What BBZ have done, this year & last, is absolutely incredible. Not only are the artists & their works all worthy of a visit in their own right, but the grad show as an event in and of itself is urgent, necessary, and quite frankly mindblowing. This year, they’ve managed to raise funds to pay the artists a fee, which is such a tangible and solid step towards sustainability. If we, as a community of POC in the arts, are sat here knowing that things are dire, that resources are scarce, that we are often forced to choose between stability-sustainability-resources and creative fulfilment-agency-control over our own narrative; we can only see this show, a display of what happens when you’re allowed BOTH those things, as a good incredible thing to be supported and nurtured.
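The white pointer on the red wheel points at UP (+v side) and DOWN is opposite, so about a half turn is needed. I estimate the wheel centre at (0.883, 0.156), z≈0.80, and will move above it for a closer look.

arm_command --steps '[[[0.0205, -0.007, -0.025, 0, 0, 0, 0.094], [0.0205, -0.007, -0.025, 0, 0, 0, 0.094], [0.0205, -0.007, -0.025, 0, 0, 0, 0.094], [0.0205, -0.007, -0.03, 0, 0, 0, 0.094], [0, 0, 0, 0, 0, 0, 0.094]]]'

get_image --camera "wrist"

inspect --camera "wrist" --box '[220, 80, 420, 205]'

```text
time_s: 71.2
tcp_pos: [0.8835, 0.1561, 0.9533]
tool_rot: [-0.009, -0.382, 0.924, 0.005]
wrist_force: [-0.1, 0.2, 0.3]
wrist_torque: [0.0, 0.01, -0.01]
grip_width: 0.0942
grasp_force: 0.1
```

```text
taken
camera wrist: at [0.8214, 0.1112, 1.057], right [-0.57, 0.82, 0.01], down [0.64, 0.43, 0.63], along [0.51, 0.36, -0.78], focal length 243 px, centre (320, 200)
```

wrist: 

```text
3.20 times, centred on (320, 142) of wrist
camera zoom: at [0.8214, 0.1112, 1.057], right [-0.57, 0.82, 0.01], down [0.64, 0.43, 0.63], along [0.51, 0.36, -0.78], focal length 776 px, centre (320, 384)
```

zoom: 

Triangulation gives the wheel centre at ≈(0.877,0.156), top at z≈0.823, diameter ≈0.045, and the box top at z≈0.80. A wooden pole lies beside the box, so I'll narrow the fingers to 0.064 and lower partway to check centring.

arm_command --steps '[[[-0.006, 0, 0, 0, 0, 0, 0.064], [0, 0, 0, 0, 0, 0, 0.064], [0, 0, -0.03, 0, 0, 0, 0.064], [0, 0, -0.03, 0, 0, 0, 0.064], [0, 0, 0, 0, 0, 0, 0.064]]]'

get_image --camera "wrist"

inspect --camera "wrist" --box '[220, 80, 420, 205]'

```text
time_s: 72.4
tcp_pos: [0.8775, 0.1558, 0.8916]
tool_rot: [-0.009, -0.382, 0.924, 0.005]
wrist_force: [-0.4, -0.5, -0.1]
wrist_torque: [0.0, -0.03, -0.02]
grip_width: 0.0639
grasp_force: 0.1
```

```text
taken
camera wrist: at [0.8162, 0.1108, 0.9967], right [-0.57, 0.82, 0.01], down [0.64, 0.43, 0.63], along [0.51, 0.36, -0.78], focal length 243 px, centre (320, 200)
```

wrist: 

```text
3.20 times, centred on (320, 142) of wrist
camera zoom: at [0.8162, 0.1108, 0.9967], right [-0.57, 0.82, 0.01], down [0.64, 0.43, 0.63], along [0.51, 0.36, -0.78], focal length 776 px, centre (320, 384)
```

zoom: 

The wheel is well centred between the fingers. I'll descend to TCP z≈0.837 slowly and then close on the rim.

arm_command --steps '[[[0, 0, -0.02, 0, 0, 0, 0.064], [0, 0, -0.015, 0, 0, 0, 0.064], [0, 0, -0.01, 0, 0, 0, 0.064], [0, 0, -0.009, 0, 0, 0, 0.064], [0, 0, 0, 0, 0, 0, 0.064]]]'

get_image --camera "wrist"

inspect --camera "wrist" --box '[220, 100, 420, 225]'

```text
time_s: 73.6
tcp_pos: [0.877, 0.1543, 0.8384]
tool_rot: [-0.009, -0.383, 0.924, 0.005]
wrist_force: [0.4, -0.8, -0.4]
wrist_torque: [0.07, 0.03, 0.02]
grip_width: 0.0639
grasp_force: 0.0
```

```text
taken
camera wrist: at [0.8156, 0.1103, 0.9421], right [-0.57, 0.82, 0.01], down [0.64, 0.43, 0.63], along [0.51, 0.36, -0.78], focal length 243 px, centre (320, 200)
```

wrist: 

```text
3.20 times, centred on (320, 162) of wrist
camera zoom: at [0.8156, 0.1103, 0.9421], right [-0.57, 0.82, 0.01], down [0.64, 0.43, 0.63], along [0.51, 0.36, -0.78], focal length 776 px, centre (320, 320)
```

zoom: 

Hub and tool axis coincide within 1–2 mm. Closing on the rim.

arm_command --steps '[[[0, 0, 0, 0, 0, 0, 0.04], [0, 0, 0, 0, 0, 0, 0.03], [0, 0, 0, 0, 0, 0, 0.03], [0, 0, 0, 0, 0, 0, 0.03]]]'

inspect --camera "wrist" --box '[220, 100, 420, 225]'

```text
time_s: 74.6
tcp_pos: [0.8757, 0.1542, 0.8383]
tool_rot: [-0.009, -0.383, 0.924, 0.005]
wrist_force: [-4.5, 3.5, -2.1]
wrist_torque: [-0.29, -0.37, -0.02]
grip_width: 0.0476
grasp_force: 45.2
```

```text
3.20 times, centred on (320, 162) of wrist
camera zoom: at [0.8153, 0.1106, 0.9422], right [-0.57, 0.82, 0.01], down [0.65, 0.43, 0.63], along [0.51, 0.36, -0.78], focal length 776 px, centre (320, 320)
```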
I want to see the BBZ grad show in 2020, 2021, 2035, 3076. I want this to become an institution, of sorts - a soft institution, institution in its stability and the reassurance that it’ll be back year in-year out, a powerful alumni and network beyond exhibition, because while we are all on the outside of these other institutions, dying inside and dying outside, it leaves us with only one option: to make our own, and to make them sustainable. I am so full of genuine joy that BBZ have done that, and I challenge u ALL to go, support, and to let this inspire u to make your own too. We are stronger together when we all put our hands in to construct. I will be there, screaming ‘well done’ @ u too.
BBZ Black Book: Alternative Graduate Show 2019 was co-curated by Deborah Joyce Holman, it is on at Peckham's Copeland Gallery until 31st August. Make sure you don't miss Danielle's performance on the closing night (SATURDAY 31st).